__Source material__.
──────────
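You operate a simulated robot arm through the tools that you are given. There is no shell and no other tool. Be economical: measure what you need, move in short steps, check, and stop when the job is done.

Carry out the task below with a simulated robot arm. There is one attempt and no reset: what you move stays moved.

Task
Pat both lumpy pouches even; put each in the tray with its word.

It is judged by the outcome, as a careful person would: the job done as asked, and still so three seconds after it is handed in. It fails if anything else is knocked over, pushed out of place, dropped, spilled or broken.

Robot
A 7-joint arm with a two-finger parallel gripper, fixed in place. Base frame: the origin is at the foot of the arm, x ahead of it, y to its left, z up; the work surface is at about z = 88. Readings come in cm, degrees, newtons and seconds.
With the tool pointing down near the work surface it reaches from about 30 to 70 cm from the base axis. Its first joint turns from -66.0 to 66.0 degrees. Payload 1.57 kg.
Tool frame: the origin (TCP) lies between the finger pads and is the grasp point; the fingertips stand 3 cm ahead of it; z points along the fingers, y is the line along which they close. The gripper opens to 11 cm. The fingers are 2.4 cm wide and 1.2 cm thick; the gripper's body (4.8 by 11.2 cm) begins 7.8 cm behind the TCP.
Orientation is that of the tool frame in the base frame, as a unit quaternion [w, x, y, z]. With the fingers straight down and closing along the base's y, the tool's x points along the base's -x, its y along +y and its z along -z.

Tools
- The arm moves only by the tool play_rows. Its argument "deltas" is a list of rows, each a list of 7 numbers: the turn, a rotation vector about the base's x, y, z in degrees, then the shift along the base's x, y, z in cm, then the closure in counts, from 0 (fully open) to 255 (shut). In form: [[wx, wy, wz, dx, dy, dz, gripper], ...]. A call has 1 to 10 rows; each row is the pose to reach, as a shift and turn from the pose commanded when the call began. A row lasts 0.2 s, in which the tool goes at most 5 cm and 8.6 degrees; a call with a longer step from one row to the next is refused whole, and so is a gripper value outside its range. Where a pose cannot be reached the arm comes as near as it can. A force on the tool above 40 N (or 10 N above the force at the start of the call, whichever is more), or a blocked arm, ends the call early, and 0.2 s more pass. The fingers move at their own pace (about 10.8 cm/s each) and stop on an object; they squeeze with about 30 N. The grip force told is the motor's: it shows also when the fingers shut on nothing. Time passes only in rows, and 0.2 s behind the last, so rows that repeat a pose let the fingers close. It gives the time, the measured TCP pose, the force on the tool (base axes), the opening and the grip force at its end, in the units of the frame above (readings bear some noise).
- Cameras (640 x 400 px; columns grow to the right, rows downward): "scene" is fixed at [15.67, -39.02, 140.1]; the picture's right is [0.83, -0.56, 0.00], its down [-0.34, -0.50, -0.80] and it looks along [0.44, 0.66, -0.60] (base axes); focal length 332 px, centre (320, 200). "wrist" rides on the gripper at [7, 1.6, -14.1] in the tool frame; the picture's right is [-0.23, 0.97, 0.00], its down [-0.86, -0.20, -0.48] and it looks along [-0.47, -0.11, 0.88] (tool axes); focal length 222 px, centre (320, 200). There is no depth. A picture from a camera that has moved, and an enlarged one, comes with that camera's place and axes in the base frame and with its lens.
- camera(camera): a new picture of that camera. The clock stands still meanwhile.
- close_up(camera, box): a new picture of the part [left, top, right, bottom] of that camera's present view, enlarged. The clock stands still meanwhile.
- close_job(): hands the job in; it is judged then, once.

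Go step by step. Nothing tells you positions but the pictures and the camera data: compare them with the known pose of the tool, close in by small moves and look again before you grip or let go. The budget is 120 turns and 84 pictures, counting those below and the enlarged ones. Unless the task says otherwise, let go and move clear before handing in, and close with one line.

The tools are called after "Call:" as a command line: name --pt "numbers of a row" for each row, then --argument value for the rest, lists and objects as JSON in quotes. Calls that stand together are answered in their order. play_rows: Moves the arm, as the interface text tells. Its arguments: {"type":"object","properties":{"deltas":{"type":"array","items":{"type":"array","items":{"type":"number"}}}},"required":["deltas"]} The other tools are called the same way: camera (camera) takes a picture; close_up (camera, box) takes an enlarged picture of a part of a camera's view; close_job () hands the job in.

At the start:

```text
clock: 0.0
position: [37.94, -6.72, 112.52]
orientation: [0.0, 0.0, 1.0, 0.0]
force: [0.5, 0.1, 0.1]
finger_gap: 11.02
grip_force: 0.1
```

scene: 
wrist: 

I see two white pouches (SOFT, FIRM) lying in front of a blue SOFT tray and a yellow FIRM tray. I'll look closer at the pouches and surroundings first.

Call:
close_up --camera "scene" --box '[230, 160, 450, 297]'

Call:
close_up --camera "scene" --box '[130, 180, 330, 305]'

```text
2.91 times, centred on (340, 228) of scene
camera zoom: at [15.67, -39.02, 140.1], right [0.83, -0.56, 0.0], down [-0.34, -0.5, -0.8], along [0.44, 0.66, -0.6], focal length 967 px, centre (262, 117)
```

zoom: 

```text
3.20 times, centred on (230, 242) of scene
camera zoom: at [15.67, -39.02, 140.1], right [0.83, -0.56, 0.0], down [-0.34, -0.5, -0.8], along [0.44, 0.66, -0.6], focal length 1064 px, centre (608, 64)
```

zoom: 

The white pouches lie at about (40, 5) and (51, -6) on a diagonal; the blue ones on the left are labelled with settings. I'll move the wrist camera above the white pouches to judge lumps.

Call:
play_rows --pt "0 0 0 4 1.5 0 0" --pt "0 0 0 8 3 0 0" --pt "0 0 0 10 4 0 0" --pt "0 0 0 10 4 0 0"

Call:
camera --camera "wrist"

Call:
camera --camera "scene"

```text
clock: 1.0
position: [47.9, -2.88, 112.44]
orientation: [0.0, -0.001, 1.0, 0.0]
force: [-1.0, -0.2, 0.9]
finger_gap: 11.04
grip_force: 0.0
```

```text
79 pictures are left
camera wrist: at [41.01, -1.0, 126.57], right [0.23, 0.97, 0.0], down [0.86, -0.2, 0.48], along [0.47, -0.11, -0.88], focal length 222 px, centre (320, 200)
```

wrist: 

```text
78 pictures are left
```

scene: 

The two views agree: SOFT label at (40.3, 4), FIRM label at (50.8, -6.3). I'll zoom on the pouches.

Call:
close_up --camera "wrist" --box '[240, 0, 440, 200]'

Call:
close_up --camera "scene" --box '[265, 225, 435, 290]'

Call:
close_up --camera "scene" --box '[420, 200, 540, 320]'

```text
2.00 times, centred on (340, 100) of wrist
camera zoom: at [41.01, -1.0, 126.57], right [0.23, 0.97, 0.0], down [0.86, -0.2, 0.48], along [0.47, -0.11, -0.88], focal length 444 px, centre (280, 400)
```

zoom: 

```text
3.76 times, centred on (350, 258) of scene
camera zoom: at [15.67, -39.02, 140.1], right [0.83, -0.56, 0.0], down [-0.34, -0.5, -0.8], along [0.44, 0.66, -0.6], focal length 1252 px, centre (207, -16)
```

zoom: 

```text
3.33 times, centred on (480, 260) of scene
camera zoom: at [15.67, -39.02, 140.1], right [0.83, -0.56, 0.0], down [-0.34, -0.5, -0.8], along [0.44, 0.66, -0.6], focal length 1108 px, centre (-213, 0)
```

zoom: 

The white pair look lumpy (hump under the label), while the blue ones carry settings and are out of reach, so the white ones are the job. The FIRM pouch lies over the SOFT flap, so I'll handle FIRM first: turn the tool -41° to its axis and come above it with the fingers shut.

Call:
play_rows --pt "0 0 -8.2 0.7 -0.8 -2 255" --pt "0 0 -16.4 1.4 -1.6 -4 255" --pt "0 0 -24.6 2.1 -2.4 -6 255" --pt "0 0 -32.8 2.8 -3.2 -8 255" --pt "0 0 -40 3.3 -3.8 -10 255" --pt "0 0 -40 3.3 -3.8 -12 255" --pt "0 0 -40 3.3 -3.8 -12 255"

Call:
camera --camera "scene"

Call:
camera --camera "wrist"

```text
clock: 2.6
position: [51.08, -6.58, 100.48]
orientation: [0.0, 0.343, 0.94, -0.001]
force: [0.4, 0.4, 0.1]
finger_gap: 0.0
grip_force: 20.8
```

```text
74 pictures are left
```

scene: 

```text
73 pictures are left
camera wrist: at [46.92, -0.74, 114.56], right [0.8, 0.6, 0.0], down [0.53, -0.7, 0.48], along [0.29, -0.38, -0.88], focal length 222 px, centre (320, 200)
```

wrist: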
──────────
Count the lines in which the string "turns" appears, then report only that figure.

__Result for this exercise__. 2